SEDAN AND SPORTS CAR
In passing from the “i” of the electric cars to Z of the convertibles, you have to take a pit-stop in the area of volumes. By late 2016 (or 2017), the new 5 Series sedan will arrive in dealer showrooms – followed a few months later by the Estate versions and the GT. All three will liberally draw from the technological background of the core 7 Series – with the exception of the still-too-expensive carbon fibre used in the new 7. However, one can expect the best in terms of driver assistance systems and a power rating from 184bhp to 450bhp for its petrol engines and from 150bhp to 313bhp for its diesel engines.

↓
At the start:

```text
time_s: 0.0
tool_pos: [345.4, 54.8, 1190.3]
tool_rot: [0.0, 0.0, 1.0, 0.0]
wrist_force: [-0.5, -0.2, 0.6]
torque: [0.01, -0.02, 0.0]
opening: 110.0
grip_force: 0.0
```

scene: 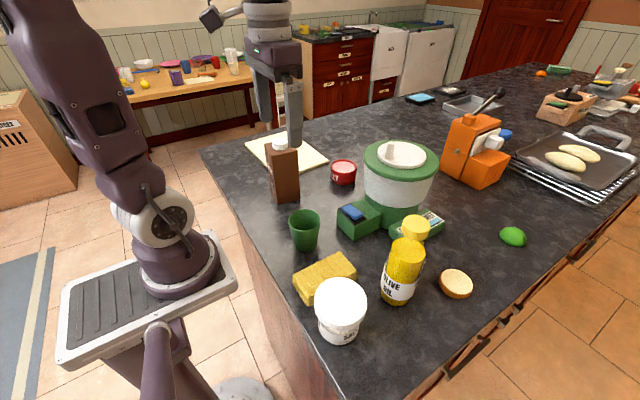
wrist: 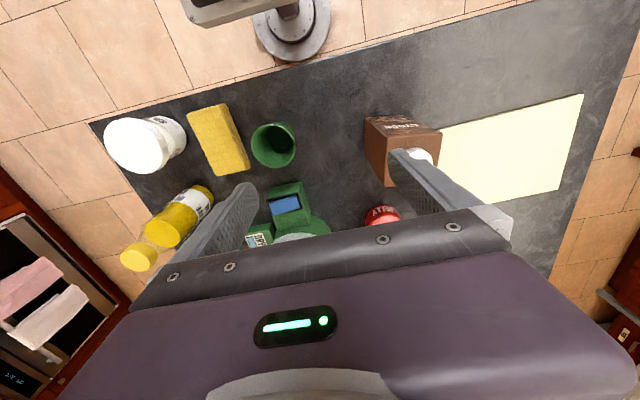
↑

In 2018, six years after the debut of the current model, the 3 Series will be ready for its generational jump. But BMW might dump the not-so-successful GT version of the 3 Series. The heir to the Z4, finally expected for the autumn of 2017, could be called the Z5. Born under an agreement with Toyota, the Japanese will provide the hybrid technology for the plug-in version of the roadster. In this way, the Bavarian company will recover part of the costs incurred for the construction of a model that is increasingly recognized as a niche product – in which the Asian markets haven’t shown much interest.
A new electric powered car, the i5 (here in our rendering) – a sedan with similar dimensions to the 3 Series – could come by the end of the decade. In the background, the Z4, which will be ready for the market in early 2017.
With the Z4, expected in 2017, BMW’s new styling direction will debut – with the kidney grille and three-dimensional headlights drawn from thin OLED’s.
The seventh generation 5 Series is expected to be ready between 2016 and 2017. The sedan will debut first (in the picture below), followed by the Touring (right) and by the GT, which will be ready only a few months later. Not a big style revolution, but a lot of technology has been derived from the 7 Series.
The X7, expected by the end of 2018, is the evolution of the seven-seater X5. To the right, the X2, or the smallest Bavarian SUV-coupe – it’ll complement the X1 in 2017.